_DATA SEGMENT_
═══

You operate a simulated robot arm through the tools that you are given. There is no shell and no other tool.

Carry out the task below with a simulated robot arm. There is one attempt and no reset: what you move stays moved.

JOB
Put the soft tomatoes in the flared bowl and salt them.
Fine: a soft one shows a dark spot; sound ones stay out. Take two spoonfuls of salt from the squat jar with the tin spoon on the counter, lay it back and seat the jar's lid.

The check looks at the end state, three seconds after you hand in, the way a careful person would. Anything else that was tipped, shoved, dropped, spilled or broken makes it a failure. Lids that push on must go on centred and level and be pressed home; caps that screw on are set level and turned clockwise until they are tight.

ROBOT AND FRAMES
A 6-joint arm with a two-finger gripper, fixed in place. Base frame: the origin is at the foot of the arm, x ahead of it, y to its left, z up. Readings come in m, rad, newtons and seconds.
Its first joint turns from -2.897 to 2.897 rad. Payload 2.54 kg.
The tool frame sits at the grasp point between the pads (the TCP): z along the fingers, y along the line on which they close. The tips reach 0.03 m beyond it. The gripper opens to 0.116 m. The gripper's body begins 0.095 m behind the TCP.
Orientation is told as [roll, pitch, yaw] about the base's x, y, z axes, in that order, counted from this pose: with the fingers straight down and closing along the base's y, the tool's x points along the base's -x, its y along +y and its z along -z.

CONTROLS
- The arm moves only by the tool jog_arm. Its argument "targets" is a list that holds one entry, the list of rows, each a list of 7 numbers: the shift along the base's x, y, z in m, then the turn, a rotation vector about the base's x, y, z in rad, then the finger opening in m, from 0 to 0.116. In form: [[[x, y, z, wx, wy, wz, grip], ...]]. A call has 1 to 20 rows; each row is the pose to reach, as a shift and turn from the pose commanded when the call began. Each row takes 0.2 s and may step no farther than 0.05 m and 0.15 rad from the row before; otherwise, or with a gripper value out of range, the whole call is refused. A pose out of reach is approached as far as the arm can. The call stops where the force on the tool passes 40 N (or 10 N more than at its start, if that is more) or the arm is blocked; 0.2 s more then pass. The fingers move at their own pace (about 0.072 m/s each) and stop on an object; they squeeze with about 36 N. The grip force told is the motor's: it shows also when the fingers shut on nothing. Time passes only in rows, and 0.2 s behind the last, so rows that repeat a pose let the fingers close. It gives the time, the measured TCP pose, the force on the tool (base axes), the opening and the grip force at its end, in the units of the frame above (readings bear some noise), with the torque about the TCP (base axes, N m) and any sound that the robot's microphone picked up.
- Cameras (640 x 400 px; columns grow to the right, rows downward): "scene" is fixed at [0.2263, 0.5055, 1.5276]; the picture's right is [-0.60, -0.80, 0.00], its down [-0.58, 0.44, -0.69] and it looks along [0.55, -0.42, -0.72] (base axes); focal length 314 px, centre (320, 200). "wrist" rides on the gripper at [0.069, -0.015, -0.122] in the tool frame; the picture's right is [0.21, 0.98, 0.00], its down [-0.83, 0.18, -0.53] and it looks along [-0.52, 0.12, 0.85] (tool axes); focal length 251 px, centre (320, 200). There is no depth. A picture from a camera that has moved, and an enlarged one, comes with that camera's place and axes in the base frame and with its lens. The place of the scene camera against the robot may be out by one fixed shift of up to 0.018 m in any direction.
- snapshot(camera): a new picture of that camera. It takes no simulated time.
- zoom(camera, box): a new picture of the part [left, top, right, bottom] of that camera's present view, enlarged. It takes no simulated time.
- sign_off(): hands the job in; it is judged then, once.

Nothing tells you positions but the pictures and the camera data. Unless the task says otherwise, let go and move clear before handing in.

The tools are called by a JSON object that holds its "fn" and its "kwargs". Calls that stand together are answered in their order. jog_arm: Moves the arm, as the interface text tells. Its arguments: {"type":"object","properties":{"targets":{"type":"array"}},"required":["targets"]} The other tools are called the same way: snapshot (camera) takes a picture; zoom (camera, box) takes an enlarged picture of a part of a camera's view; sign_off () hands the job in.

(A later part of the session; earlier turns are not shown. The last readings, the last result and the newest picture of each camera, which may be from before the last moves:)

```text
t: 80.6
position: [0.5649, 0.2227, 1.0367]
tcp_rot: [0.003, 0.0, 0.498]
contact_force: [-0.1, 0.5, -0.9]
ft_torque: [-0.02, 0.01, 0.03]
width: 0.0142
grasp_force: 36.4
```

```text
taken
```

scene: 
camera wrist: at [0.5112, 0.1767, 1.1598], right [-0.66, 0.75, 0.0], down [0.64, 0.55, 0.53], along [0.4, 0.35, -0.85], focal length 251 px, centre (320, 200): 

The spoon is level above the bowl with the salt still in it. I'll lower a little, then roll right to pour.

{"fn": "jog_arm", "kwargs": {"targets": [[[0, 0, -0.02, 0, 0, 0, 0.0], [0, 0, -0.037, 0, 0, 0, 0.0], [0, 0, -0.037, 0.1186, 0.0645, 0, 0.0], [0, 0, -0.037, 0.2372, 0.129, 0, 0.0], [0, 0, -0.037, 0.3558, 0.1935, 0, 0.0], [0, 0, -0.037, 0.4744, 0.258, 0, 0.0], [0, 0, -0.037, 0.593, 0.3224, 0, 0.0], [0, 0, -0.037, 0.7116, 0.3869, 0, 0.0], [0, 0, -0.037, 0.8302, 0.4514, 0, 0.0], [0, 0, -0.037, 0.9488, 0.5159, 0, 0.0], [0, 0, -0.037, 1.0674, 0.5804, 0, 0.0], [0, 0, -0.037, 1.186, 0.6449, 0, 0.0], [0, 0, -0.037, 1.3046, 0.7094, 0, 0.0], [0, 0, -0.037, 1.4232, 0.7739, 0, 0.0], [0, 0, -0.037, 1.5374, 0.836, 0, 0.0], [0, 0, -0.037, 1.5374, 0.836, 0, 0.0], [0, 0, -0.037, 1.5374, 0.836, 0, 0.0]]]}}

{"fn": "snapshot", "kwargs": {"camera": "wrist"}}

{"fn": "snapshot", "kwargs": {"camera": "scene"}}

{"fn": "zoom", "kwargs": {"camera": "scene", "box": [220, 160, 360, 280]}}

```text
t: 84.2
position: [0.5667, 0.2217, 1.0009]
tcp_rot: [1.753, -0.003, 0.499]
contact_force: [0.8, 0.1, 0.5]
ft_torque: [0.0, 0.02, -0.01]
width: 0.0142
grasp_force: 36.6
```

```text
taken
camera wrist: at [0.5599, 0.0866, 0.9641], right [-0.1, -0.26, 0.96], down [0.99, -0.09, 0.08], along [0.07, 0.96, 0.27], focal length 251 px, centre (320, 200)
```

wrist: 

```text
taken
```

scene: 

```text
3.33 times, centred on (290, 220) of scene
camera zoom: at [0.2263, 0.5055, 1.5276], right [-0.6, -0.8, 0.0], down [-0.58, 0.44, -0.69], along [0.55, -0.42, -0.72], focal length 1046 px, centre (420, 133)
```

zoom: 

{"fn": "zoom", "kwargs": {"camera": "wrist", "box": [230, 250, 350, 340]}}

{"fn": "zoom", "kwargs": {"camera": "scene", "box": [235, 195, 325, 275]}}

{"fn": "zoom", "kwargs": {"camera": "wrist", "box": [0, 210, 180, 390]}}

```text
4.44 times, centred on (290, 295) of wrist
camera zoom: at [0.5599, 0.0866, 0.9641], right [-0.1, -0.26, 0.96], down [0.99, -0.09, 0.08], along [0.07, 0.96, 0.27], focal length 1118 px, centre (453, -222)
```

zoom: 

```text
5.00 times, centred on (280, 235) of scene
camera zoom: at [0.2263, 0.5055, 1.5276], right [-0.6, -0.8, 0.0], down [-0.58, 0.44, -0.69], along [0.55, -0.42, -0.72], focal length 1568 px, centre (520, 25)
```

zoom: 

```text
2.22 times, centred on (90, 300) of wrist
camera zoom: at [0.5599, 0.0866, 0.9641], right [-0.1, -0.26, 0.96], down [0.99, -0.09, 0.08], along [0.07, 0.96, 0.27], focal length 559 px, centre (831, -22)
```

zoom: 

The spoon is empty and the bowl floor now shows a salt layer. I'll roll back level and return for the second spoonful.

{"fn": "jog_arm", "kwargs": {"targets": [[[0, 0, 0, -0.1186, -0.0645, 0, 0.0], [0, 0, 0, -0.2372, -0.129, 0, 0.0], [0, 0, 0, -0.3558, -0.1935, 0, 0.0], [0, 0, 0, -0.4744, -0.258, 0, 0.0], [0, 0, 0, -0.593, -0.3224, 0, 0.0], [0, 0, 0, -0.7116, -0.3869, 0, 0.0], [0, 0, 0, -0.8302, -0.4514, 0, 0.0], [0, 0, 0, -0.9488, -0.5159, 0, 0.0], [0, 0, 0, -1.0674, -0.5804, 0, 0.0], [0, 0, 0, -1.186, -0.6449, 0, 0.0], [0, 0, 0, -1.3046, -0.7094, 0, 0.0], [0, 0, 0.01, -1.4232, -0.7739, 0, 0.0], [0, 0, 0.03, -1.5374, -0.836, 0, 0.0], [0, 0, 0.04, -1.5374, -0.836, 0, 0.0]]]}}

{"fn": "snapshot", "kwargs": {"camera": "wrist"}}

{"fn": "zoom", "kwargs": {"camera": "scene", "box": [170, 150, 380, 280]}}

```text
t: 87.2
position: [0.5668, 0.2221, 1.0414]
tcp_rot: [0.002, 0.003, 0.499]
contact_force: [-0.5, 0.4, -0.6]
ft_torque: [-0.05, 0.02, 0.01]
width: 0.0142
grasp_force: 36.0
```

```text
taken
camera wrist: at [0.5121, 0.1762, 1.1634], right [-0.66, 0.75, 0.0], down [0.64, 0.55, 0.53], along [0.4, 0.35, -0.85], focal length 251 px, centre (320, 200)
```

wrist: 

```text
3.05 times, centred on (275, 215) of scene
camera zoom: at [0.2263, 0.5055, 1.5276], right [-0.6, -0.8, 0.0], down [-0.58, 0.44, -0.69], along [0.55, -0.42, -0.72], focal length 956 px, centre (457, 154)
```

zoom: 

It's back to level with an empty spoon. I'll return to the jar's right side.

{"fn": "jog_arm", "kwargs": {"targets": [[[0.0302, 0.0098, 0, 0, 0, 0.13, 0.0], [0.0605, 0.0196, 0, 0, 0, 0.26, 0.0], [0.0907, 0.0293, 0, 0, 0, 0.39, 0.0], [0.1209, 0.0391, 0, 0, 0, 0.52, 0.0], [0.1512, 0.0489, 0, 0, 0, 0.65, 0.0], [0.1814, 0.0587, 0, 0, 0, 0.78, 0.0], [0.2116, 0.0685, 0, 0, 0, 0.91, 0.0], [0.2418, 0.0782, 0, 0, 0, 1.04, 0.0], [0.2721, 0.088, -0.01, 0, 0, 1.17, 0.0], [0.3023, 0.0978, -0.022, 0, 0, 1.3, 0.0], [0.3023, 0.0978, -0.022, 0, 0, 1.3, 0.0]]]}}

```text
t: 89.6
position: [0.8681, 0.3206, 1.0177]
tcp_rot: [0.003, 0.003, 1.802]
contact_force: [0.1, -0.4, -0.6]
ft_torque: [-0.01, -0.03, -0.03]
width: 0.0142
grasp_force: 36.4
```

═══

_DIRECTION_
Pick out, from the lines above, every one that contains the string "left".

_RESULT FOR THIS TASK_
A 6-joint arm with a two-finger gripper, fixed in place. Base frame: the origin is at the foot of the arm, x ahead of it, y to its left, z up. Readings come in m, rad, newtons and seconds.
- zoom(camera, box): a new picture of the part [left, top, right, bottom] of that camera's present view, enlarged. It takes no simulated time.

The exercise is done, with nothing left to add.